In Iraq's national museum a frieze shows Assyrian King Sargon II, who ruled an empire from what is now northern Iraq, storming a rampart as soldiers pile decapitated heads before him.

The magnificent stone reliefs - from the palace of a ruler who plundered cities - themselves fell prey to looters and vandals some 2,700 years later, when the U.S.-led invasion of Iraq left the museum open to unchecked theft.

Violence has fallen to around four-year lows across the country in recent months and artefacts are trickling back - about 6,000 have been returned of the 15,000 or so that went missing in a few days in 2003.

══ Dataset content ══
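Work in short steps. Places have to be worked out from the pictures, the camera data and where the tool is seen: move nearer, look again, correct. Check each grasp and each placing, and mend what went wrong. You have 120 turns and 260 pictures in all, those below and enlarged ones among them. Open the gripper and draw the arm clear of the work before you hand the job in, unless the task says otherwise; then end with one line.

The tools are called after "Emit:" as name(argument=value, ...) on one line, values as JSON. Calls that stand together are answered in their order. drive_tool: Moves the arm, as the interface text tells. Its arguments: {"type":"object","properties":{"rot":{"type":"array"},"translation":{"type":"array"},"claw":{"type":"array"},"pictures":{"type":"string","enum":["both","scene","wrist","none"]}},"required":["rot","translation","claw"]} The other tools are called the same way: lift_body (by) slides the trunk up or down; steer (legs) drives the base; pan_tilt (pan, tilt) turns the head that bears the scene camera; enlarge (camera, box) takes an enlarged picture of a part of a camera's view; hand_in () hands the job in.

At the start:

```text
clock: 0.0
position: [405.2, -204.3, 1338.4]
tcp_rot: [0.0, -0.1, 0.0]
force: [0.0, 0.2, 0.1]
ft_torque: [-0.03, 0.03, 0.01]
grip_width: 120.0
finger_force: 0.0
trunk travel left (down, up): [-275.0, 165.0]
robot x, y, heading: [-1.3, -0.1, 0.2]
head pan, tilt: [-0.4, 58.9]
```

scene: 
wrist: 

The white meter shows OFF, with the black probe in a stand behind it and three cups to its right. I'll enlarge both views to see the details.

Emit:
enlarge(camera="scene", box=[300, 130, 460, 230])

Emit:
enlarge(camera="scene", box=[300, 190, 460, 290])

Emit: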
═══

But Iraqi authorities are taking no chances, and will not re-open the museum until security is assured.

"We cannot risk displaying the treasures we have unless we have guarantees that security is 100 percent stable in Baghdad and the area surrounding the museum," Amira Eidan, director of Iraq's antiquities and museums, told Reuters.

What is now Iraq was home to empires that rose and fell over thousands of years in Mesopotamia, a cradle of civilisation between the Tigris and Euphrates rivers.

One of the world's greatest collections of Mesopotamian treasures has remained largely locked away since the invasion, when television footage showed ragged Iraqis carting off whatever they could find. "It was considered one of the most horrible cultural crimes in recent history," Eidan said. The Americans guarded the oil ministry but not the museum. The then-U.S. Defence Secretary Donald Rumsfeld's response to it was: "Stuff happens."

Even before the 2003 looting, historical sites across Iraq were frequently plundered. Crippling U.N. sanctions and impoverishment meant the rewards for smugglers outweighed the danger of being caught by Saddam Hussein's security forces. As if to compensate for past security lapses, the museum is now not easy to get into. Visiting for a private viewing last month after weeks of arduous official applications, Reuters reporters passed through two security checks.

Outside, antique cannons covered in patterns and Arabic script were jumbled on an overgrown, rubbish-strewn lawn.

The front entrance, modelled on an ancient Babylonian gate, was closed. For months after the invasion, its facade famously sported a large hole from a tank shell beneath an Assyrian relief of men in a chariot.

Inside, only a fraction of the contents were on display, many of them under dusty plastic sheets. Posters on the walls gave a glimpse of treasures locked away in vaults. One showed a king's finely decorated golden helmet, crafted about 4,400 years ago. On another, a tiara of gold flowers.

Also under lock and key is the fabulous gold jewellery of the Nimrud treasures, excavated in northern Iraq. Along with Tutankhamun's tomb, they are considered one of the most important archaelogical finds of the 20th century.

Eidan said most countries had been very cooperative in returning stolen items. She listed all of Iraq's neighbours, with the exception of Iran and Turkey.

"Unfortunately, some neighbouring countries till now have not informed us of cases of smuggling or arrested smugglers despite the wide border spaces that link us," she said.

Among artefacts retrieved was the Sumerian "Mona Lisa", or Lady of Warka, a 5,000 year-old stone head of a woman. It was found buried in a Baghdad backyard.